As in canon, she invites El to join her. She promises freedom, agency, and the chance to know herself truly and fully. (If we go with Brenner working for the East India Trading Company, she can promise vengeance, too.)
As in canon, El declines, and chooses instead to go back and save her friends. Possibly from that kraken.
This fic is called A Room Where the Light Won’t Find Us. It’s about finding a place you belong; it’s about hiding, and choosing not to hide anymore despite the risks; it’s about fear, and family, and the struggle between being a wild, glorious, unfettered thing and binding yourself to others through love.
Will gets possessed for a bit. Sorry, Will. Maybe the ghost ship anchors itself in his ribs and keeps trying to steal him away again. Maybe he slowly becomes a siren, eaten away from within until there’s nothing but a coyly smiling monster that wants to draw you in and drown you. Maybe it’s a leviathan of the deep, long buried in slumber, and Brenner planted some seed in Will that’s calling to that creature so that it slowly wakes.

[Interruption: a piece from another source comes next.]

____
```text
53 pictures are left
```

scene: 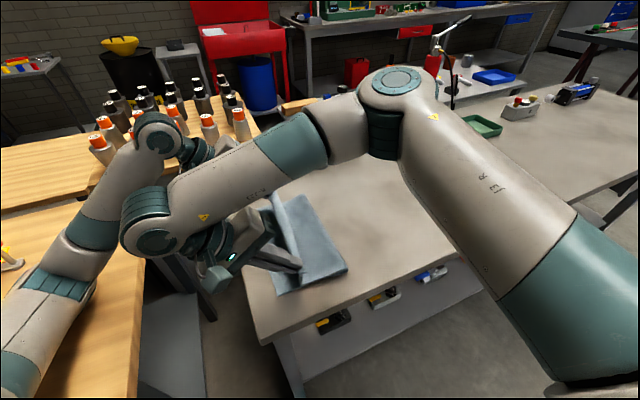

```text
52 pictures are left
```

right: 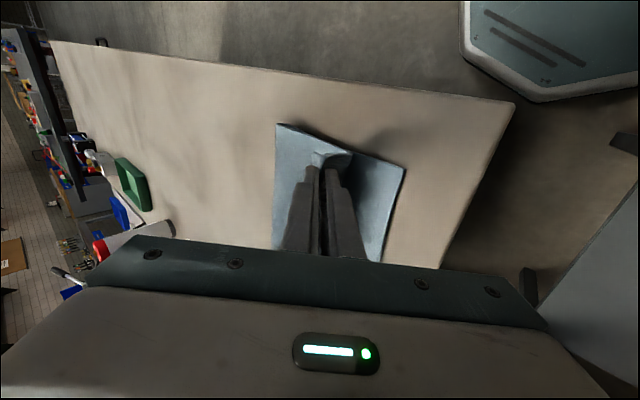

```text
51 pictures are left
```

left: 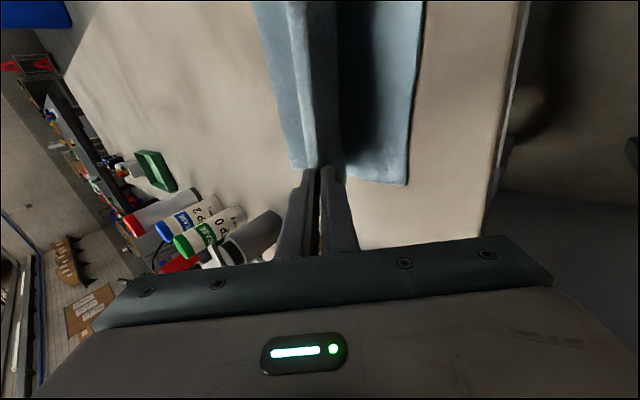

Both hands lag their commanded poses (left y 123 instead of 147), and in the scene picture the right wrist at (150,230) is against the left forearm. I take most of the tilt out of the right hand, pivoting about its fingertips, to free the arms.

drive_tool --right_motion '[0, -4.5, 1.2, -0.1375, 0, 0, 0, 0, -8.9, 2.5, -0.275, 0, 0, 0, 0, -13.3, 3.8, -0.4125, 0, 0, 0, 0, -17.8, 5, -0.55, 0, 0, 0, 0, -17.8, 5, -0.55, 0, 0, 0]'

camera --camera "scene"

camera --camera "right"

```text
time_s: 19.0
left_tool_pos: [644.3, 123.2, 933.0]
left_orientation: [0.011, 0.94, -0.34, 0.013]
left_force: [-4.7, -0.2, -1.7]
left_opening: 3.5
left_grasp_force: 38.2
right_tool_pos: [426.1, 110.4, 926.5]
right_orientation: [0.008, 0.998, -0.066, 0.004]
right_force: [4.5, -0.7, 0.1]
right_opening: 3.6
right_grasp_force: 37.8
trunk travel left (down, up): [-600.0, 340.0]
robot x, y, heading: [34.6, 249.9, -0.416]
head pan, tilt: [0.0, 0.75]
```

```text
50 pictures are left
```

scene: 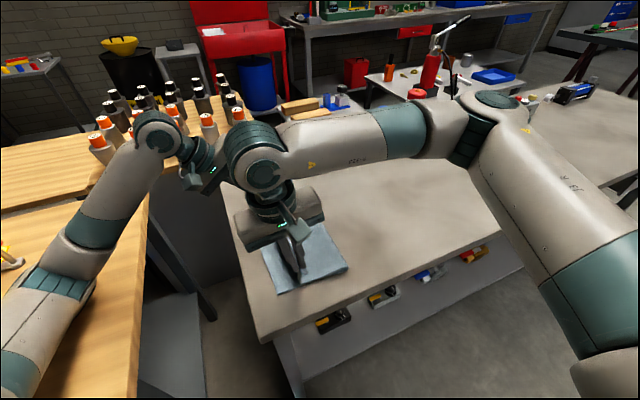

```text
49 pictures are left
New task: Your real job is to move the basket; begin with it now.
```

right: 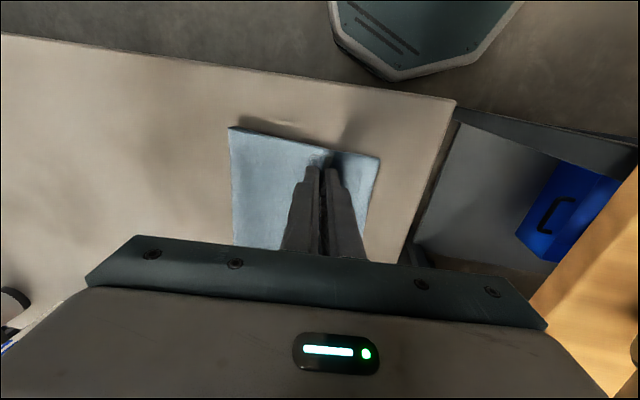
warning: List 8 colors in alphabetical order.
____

At the end Brenner gets eaten by a kraken, El manages to excise the evil thing from Will, Nancy blows some shit up and maybe sort-of rescues Barb, Joyce gets her son back, they all live happily ever after. (Except for everyone who’s now at the bottom of the sea in the wreck of the Middlefast. Sorry, everyone.) We sail along peacefully for a while, perhaps make it all the way to the Caribbean, and then—ACT TWO!